§ **Exercise aim**
Write out the whole listing exactly as it stands. Use JSON: a list with one string for each line that is not empty.
■ ■ ■ ■ ■
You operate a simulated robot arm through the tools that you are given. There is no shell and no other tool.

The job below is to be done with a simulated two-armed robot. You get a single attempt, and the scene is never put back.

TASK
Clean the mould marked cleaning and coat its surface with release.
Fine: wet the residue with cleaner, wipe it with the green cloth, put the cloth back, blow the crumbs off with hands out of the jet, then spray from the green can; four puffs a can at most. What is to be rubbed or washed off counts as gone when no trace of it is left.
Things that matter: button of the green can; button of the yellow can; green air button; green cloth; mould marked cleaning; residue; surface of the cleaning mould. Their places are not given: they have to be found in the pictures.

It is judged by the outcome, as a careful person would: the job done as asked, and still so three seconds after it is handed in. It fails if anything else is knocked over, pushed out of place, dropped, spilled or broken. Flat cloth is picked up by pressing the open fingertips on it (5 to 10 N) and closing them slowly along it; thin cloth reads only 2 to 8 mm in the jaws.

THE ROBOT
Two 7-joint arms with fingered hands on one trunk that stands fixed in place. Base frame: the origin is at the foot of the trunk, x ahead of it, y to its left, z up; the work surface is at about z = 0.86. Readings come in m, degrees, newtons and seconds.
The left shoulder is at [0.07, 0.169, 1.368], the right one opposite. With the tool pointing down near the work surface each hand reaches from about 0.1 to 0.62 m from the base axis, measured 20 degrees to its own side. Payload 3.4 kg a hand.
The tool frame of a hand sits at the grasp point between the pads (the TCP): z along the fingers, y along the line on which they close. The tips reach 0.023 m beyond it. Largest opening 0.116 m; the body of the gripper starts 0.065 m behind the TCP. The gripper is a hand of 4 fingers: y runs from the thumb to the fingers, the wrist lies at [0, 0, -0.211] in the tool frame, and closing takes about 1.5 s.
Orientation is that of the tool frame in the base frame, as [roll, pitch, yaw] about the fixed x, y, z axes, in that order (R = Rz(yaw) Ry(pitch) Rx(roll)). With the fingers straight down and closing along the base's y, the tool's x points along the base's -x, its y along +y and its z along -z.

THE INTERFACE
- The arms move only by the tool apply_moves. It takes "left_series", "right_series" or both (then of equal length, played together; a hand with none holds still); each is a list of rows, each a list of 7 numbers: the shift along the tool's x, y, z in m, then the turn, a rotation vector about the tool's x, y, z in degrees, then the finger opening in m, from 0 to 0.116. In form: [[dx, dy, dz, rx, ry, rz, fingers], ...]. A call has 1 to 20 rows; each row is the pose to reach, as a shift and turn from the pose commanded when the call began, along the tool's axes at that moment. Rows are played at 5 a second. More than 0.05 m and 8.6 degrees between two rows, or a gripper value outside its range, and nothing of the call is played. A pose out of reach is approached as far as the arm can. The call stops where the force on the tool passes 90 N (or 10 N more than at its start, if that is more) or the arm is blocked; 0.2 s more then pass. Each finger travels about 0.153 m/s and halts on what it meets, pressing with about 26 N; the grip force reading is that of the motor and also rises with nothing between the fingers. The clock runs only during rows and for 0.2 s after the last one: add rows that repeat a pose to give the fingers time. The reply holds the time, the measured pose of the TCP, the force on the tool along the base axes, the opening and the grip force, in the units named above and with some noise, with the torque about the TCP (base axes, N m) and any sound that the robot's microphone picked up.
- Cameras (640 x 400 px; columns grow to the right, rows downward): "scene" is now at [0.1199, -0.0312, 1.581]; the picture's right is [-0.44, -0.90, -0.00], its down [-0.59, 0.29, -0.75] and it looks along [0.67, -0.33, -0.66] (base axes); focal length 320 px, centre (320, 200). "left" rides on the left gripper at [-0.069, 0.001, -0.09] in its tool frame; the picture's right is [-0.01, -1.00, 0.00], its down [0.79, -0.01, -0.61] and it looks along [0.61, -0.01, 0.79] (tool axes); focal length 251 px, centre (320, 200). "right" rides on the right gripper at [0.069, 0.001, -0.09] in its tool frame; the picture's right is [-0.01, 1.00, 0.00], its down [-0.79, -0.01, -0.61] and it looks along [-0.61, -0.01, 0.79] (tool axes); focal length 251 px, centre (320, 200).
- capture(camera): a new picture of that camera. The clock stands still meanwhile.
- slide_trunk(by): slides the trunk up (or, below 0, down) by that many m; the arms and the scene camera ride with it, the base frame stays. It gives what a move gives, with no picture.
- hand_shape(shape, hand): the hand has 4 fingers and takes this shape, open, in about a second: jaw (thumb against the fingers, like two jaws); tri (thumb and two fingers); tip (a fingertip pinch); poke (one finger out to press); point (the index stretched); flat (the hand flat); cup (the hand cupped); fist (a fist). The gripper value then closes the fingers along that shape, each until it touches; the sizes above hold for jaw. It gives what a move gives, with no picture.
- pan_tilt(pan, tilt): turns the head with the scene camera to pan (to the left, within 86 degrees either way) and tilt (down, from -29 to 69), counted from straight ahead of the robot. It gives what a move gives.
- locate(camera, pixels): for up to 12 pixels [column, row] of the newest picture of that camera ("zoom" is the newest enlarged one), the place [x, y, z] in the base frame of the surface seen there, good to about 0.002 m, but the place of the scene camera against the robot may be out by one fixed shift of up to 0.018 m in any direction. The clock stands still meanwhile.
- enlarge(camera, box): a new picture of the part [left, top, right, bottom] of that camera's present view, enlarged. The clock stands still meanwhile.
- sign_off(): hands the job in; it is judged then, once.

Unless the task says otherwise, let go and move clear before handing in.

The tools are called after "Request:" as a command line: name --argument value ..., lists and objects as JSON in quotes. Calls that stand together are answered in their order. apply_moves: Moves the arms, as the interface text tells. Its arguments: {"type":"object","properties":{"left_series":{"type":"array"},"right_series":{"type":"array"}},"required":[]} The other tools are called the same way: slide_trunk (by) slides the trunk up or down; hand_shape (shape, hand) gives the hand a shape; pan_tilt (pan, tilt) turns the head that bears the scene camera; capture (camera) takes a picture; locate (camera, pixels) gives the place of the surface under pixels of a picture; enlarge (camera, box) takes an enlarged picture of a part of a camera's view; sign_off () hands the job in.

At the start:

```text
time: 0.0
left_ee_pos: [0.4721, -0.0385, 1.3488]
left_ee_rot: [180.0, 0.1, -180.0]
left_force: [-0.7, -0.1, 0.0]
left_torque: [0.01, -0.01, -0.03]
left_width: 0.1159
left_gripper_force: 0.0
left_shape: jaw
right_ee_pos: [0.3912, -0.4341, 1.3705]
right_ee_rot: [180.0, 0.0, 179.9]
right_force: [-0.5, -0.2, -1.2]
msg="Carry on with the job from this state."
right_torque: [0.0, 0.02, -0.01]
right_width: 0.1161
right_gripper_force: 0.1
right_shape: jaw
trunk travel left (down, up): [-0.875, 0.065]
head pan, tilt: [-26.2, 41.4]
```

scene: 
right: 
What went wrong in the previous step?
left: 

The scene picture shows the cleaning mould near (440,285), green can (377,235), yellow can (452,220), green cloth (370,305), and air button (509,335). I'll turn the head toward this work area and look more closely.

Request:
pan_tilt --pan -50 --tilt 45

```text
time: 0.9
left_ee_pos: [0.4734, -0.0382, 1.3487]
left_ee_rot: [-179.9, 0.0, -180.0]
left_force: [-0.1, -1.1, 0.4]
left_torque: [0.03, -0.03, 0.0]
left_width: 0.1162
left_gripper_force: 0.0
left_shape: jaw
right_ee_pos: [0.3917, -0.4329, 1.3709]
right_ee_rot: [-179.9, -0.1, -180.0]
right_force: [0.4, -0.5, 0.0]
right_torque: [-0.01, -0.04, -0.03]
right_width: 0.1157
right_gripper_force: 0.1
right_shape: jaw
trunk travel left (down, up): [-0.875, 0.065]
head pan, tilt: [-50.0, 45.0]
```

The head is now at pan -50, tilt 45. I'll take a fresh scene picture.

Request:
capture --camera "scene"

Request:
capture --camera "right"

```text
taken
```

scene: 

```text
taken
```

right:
■ ■ ■ ■ ■
§ **Answer to the task**
[
  "You operate a simulated robot arm through the tools that you are given. There is no shell and no other tool.",
  "The job below is to be done with a simulated two-armed robot. You get a single attempt, and the scene is never put back.",
  "TASK",
  "Clean the mould marked cleaning and coat its surface with release.",
  "Fine: wet the residue with cleaner, wipe it with the green cloth, put the cloth back, blow the crumbs off with hands out of the jet, then spray from the green can; four puffs a can at most. What is to be rubbed or washed off counts as gone when no trace of it is left.",
  "Things that matter: button of the green can; button of the yellow can; green air button; green cloth; mould marked cleaning; residue; surface of the cleaning mould. Their places are not given: they have to be found in the pictures.",
  "It is judged by the outcome, as a careful person would: the job done as asked, and still so three seconds after it is handed in. It fails if anything else is knocked over, pushed out of place, dropped, spilled or broken. Flat cloth is picked up by pressing the open fingertips on it (5 to 10 N) and closing them slowly along it; thin cloth reads only 2 to 8 mm in the jaws.",
  "THE ROBOT",
  "Two 7-joint arms with fingered hands on one trunk that stands fixed in place. Base frame: the origin is at the foot of the trunk, x ahead of it, y to its left, z up; the work surface is at about z = 0.86. Readings come in m, degrees, newtons and seconds.",
  "The left shoulder is at [0.07, 0.169, 1.368], the right one opposite. With the tool pointing down near the work surface each hand reaches from about 0.1 to 0.62 m from the base axis, measured 20 degrees to its own side. Payload 3.4 kg a hand.",
  "The tool frame of a hand sits at the grasp point between the pads (the TCP): z along the fingers, y along the line on which they close. The tips reach 0.023 m beyond it. Largest opening 0.116 m; the body of the gripper starts 0.065 m behind the TCP. The gripper is a hand of 4 fingers: y runs from the thumb to the fingers, the wrist lies at [0, 0, -0.211] in the tool frame, and closing takes about 1.5 s.",
  "Orientation is that of the tool frame in the base frame, as [roll, pitch, yaw] about the fixed x, y, z axes, in that order (R = Rz(yaw) Ry(pitch) Rx(roll)). With the fingers straight down and closing along the base's y, the tool's x points along the base's -x, its y along +y and its z along -z.",
  "THE INTERFACE",
  "- The arms move only by the tool apply_moves. It takes \"left_series\", \"right_series\" or both (then of equal length, played together; a hand with none holds still); each is a list of rows, each a list of 7 numbers: the shift along the tool's x, y, z in m, then the turn, a rotation vector about the tool's x, y, z in degrees, then the finger opening in m, from 0 to 0.116. In form: [[dx, dy, dz, rx, ry, rz, fingers], ...]. A call has 1 to 20 rows; each row is the pose to reach, as a shift and turn from the pose commanded when the call began, along the tool's axes at that moment. Rows are played at 5 a second. More than 0.05 m and 8.6 degrees between two rows, or a gripper value outside its range, and nothing of the call is played. A pose out of reach is approached as far as the arm can. The call stops where the force on the tool passes 90 N (or 10 N more than at its start, if that is more) or the arm is blocked; 0.2 s more then pass. Each finger travels about 0.153 m/s and halts on what it meets, pressing with about 26 N; the grip force reading is that of the motor and also rises with nothing between the fingers. The clock runs only during rows and for 0.2 s after the last one: add rows that repeat a pose to give the fingers time. The reply holds the time, the measured pose of the TCP, the force on the tool along the base axes, the opening and the grip force, in the units named above and with some noise, with the torque about the TCP (base axes, N m) and any sound that the robot's microphone picked up.",
  "- Cameras (640 x 400 px; columns grow to the right, rows downward): \"scene\" is now at [0.1199, -0.0312, 1.581]; the picture's right is [-0.44, -0.90, -0.00], its down [-0.59, 0.29, -0.75] and it looks along [0.67, -0.33, -0.66] (base axes); focal length 320 px, centre (320, 200). \"left\" rides on the left gripper at [-0.069, 0.001, -0.09] in its tool frame; the picture's right is [-0.01, -1.00, 0.00], its down [0.79, -0.01, -0.61] and it looks along [0.61, -0.01, 0.79] (tool axes); focal length 251 px, centre (320, 200). \"right\" rides on the right gripper at [0.069, 0.001, -0.09] in its tool frame; the picture's right is [-0.01, 1.00, 0.00], its down [-0.79, -0.01, -0.61] and it looks along [-0.61, -0.01, 0.79] (tool axes); focal length 251 px, centre (320, 200).",
  "- capture(camera): a new picture of that camera. The clock stands still meanwhile.",
  "- slide_trunk(by): slides the trunk up (or, below 0, down) by that many m; the arms and the scene camera ride with it, the base frame stays. It gives what a move gives, with no picture.",
  "- hand_shape(shape, hand): the hand has 4 fingers and takes this shape, open, in about a second: jaw (thumb against the fingers, like two jaws); tri (thumb and two fingers); tip (a fingertip pinch); poke (one finger out to press); point (the index stretched); flat (the hand flat); cup (the hand cupped); fist (a fist). The gripper value then closes the fingers along that shape, each until it touches; the sizes above hold for jaw. It gives what a move gives, with no picture.",
  "- pan_tilt(pan, tilt): turns the head with the scene camera to pan (to the left, within 86 degrees either way) and tilt (down, from -29 to 69), counted from straight ahead of the robot. It gives what a move gives.",
  "- locate(camera, pixels): for up to 12 pixels [column, row] of the newest picture of that camera (\"zoom\" is the newest enlarged one), the place [x, y, z] in the base frame of the surface seen there, good to about 0.002 m, but the place of the scene camera against the robot may be out by one fixed shift of up to 0.018 m in any direction. The clock stands still meanwhile.",
  "- enlarge(camera, box): a new picture of the part [left, top, right, bottom] of that camera's present view, enlarged. The clock stands still meanwhile.",
  "- sign_off(): hands the job in; it is judged then, once.",
  "Unless the task says otherwise, let go and move clear before handing in.",
  "The tools are called after \"Request:\" as a command line: name --argument value ..., lists and objects as JSON in quotes. Calls that stand together are answered in their order. apply_moves: Moves the arms, as the interface text tells. Its arguments: {\"type\":\"object\",\"properties\":{\"left_series\":{\"type\":\"array\"},\"right_series\":{\"type\":\"array\"}},\"required\":[]} The other tools are called the same way: slide_trunk (by) slides the trunk up or down; hand_shape (shape, hand) gives the hand a shape; pan_tilt (pan, tilt) turns the head that bears the scene camera; capture (camera) takes a picture; locate (camera, pixels) gives the place of the surface under pixels of a picture; enlarge (camera, box) takes an enlarged picture of a part of a camera's view; sign_off () hands the job in.",
  "At the start:",
  "```text",
  "time: 0.0",
  "left_ee_pos: [0.4721, -0.0385, 1.3488]",
  "left_ee_rot: [180.0, 0.1, -180.0]",
  "left_force: [-0.7, -0.1, 0.0]",
  "left_torque: [0.01, -0.01, -0.03]",
  "left_width: 0.1159",
  "left_gripper_force: 0.0",
  "left_shape: jaw",
  "right_ee_pos: [0.3912, -0.4341, 1.3705]",
  "right_ee_rot: [180.0, 0.0, 179.9]",
  "right_force: [-0.5, -0.2, -1.2]",
  "msg=\"Carry on with the job from this state.\"",
  "right_torque: [0.0, 0.02, -0.01]",
  "right_width: 0.1161",
  "right_gripper_force: 0.1",
  "right_shape: jaw",
  "trunk travel left (down, up): [-0.875, 0.065]",
  "head pan, tilt: [-26.2, 41.4]",
  "```",
  "scene: ",
  "right: ",
  "What went wrong in the previous step?",
  "left: ",
  "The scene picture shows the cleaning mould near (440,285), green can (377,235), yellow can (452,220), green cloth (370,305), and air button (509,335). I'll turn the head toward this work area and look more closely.",
  "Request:",
  "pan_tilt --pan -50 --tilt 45",
  "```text",
  "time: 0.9",
  "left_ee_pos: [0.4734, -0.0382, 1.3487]",
  "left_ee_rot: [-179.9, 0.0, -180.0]",
  "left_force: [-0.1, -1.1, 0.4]",
  "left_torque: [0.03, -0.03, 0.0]",
  "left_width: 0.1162",
  "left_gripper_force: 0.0",
  "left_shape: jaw",
  "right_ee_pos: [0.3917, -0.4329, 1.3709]",
  "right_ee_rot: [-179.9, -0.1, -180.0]",
  "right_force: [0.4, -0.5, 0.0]",
  "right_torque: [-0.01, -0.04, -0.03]",
  "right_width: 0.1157",
  "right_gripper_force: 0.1",
  "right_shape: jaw",
  "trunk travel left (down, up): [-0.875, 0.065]",
  "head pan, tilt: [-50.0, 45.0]",
  "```",
  "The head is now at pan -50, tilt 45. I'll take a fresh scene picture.",
  "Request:",
  "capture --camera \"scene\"",
  "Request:",
  "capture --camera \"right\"",
  "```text",
  "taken",
  "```",
  "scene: ",
  "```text",
  "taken",
  "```",
  "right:"
]